Santa Barbara County fire officials report that the White Fire, located six miles from Santa Barbara on the other side of the mountains and the other side of the Santa Ynez River, is about 80 percent contained. As of 6 a.m., the fire had consumed about 1,858 acres of steep terrain. Hundreds of firefighters battled the wind-swept blaze, but none to date have sustained injuries. Thus far, 629 firefighters, six air tankers, and 12 helicopters have been involved in containment activities. No homes have been burned, though at one point as many as 50 were threatened and one structure — and two cars — were damaged.
The wind advisory that had been predicted to expire this afternoon has been extended through to early Thursday morning, meaning that firefighters can expect winds gusting up to 40 miles an hour. For air tanker pilots, this can prove especially problematic; such winds — as they bounce off the canyon walls — create significant turbulence and render flying unsafe at velocities of 30-35 miles per hour. On Tuesday, all six tankers were grounded two hours in the afternoon during intense winds.

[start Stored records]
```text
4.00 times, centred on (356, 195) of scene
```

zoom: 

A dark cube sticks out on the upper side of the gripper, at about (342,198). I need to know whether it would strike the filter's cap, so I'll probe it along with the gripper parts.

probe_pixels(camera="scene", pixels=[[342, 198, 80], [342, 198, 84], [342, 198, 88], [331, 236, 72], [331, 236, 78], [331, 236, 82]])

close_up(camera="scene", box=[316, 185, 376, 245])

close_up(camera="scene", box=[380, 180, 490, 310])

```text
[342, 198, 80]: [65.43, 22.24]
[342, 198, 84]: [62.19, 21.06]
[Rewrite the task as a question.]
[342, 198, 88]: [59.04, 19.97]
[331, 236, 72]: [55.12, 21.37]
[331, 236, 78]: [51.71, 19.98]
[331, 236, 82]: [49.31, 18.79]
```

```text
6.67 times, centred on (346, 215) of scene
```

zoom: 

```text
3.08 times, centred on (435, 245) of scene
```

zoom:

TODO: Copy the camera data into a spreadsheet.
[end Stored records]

On a related front, County Fire officials determined that the smaller Olive Fire — which consumed 170 acres of grassland in Santa Ynez near the intersection of highways 246 and 154 — started after two power lines contacted each other during yesterday’s high winds, generating sparks. That fire, though never contained, was put out within a matter of hours. Thus far, the exact cause of the White Fire — which started Monday afternoon by the White Rock Day Use Area off Paradise Road — remains uncertain.